Exercise goal:
Drop the images; return everything else in the listing below exactly.

Data provided:
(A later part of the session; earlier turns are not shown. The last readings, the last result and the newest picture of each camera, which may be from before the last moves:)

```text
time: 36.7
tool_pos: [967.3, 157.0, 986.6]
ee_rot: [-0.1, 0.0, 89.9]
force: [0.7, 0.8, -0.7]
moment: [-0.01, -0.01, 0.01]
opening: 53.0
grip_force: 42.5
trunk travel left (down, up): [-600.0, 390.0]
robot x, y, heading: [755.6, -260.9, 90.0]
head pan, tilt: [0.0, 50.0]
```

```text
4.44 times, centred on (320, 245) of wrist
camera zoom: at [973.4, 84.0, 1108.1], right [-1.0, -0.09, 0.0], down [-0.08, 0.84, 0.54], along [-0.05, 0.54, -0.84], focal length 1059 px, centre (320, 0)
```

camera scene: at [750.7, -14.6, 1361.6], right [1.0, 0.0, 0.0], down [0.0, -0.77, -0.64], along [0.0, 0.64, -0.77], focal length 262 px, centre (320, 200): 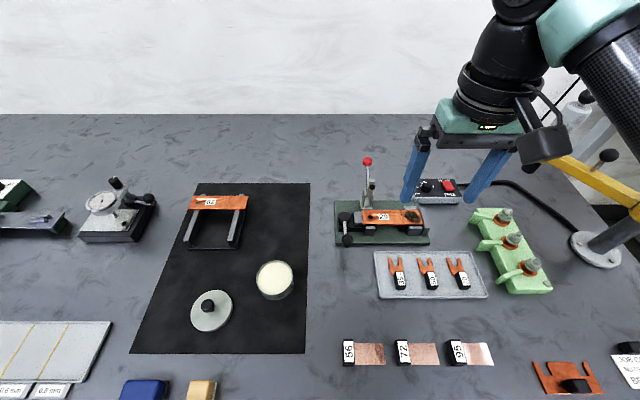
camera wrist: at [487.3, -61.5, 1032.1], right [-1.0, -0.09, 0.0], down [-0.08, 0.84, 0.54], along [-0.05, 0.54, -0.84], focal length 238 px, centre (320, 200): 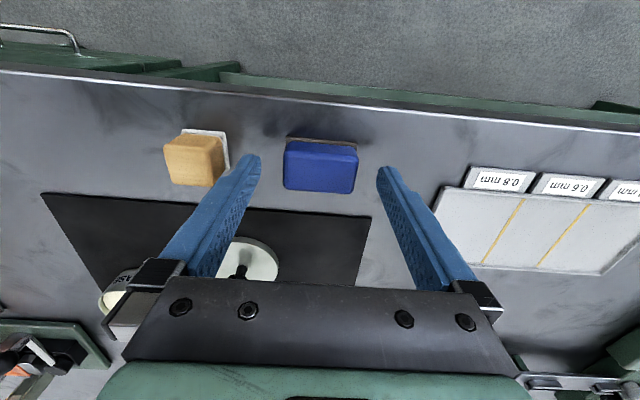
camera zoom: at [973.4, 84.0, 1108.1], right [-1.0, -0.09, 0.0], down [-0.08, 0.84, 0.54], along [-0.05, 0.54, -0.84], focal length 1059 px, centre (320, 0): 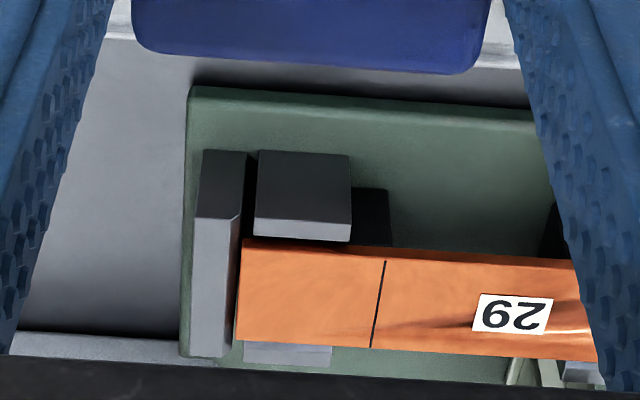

Worked solution:
(A later part of the session; earlier turns are not shown. The last readings, the last result and the newest picture of each camera, which may be from before the last moves:)

```text
time: 36.7
tool_pos: [967.3, 157.0, 986.6]
ee_rot: [-0.1, 0.0, 89.9]
force: [0.7, 0.8, -0.7]
moment: [-0.01, -0.01, 0.01]
opening: 53.0
grip_force: 42.5
trunk travel left (down, up): [-600.0, 390.0]
robot x, y, heading: [755.6, -260.9, 90.0]
head pan, tilt: [0.0, 50.0]
```

```text
4.44 times, centred on (320, 245) of wrist
camera zoom: at [973.4, 84.0, 1108.1], right [-1.0, -0.09, 0.0], down [-0.08, 0.84, 0.54], along [-0.05, 0.54, -0.84], focal length 1059 px, centre (320, 0)
```

camera scene: at [750.7, -14.6, 1361.6], right [1.0, 0.0, 0.0], down [0.0, -0.77, -0.64], along [0.0, 0.64, -0.77], focal length 262 px, centre (320, 200): 
camera wrist: at [487.3, -61.5, 1032.1], right [-1.0, -0.09, 0.0], down [-0.08, 0.84, 0.54], along [-0.05, 0.54, -0.84], focal length 238 px, centre (320, 200): 
camera zoom: at [973.4, 84.0, 1108.1], right [-1.0, -0.09, 0.0], down [-0.08, 0.84, 0.54], along [-0.05, 0.54, -0.84], focal length 1059 px, centre (320, 0): 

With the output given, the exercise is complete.